Aufgaben bzw. Arbeitsanweisungen sind mit Zieldimensionen verbunden, das heißt, der Schüler soll etwas in einer bestimmten Art (modal), in einer bestimmten Umgebung (lokal), in einer bestimmten Zeit (temporal), in einem bestimmten Zusammenhang (kausal) usw. bearbeiten. Diese Bedingungsfaktoren (Determinanten) vermitteln sich sprachlich über Präpositionen. Die Möglichkeit, Aufgaben sach- und zielgerecht zu bearbeiten, hängt also neben den dazu notwendigen Fähigkeiten (Wissen und Können) in einem hohen Maße davon ab, inwieweit die Bedeutung der in der Aufgabe enthaltenen Präposition überhaupt richtig erfaßt worden ist. Dieser Zusammenhang ist gerade für den hier genannten Adressatenkreis von großer sozialer Bedeutung: Wie oft wird eine mangelnde Kompetenz deshalb unterstellt, weil durch ein mangelndes Verstehen kein Aufgabenverständnis entwickelt werden konnte.

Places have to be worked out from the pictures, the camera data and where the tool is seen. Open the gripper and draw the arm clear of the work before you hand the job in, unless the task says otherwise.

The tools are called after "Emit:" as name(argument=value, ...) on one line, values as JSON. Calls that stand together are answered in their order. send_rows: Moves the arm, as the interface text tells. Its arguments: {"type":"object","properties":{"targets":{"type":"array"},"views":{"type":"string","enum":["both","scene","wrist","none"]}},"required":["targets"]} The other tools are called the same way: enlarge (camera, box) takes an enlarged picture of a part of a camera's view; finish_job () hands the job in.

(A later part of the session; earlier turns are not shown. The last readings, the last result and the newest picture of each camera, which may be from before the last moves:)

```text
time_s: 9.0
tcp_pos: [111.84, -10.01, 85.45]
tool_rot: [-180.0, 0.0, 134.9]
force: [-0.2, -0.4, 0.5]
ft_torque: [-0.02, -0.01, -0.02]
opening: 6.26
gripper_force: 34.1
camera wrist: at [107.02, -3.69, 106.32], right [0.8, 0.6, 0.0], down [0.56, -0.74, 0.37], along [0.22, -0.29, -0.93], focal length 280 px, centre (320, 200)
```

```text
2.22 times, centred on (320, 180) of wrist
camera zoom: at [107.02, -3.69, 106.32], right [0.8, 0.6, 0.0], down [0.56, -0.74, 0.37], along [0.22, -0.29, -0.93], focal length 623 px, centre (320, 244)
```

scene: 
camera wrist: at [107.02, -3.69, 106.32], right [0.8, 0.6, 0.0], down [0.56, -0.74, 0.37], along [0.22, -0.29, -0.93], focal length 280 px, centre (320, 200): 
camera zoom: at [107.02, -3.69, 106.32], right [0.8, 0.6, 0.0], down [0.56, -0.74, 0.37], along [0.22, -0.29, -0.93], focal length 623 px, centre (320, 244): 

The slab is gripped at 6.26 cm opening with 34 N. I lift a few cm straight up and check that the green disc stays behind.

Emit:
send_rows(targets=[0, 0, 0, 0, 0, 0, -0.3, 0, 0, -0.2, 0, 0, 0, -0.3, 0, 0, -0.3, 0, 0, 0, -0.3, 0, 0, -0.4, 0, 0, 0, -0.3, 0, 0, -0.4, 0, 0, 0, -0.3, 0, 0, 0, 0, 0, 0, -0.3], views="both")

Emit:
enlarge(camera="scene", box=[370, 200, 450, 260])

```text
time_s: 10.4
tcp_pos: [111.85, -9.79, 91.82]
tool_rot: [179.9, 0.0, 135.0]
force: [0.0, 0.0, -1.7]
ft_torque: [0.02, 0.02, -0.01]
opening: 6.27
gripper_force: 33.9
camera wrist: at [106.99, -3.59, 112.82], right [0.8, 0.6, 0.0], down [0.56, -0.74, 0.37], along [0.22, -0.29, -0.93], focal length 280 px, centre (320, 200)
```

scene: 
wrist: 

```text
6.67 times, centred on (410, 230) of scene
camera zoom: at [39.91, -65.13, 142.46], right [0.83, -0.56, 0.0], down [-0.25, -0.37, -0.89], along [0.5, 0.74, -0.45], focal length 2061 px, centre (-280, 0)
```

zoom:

Zur Überprüfung der Artikel
Immer wieder gibt es Diskussionen im Bereich des DaZ (Deutsch als Zweitsprache) Unterrichts, ob das Ziel des grammatisch richtigen Sprechens als Orientierung des DaZ-Unterrichts überhaupt gerechtfertigt ist. Insbesondere dann, wenn es bei derartigen Lernzielen nicht im Wesentlichen um die Erweiterung des begrifflichen Wissens (semantischen Zugewinns) bei der Zielgruppe geht.
Viele Wörter haben eine klar abgrenzbare Bedeutung, die man semantisch und lexikalisch bestimmen kann. Anders hingegen ist es bei den bestimmten, dem unbestimmten und dem Nullartikel. Sie besitzen keine klar abgrenzbare Bedeutung. Dies führte in der Vergangenheit teilweise dazu, dass auf einen grammatisch richtigen Spracherwerb verzichtet wurde.
Geht man davon aus, dass jedes nicht normgerechte Sprechen zu einer Störung des Kommunikationsprozesses führen kann, so kann auch eine grammatisch nicht normgerecht angewandte Sprache eine Störquelle für Kommunikation sein, ganz abgesehen davon, dass inzwischen in der Berufswelt mehr Qualifikation und damit auch entsprechend mehr Sprachkompetenz erwartet wird.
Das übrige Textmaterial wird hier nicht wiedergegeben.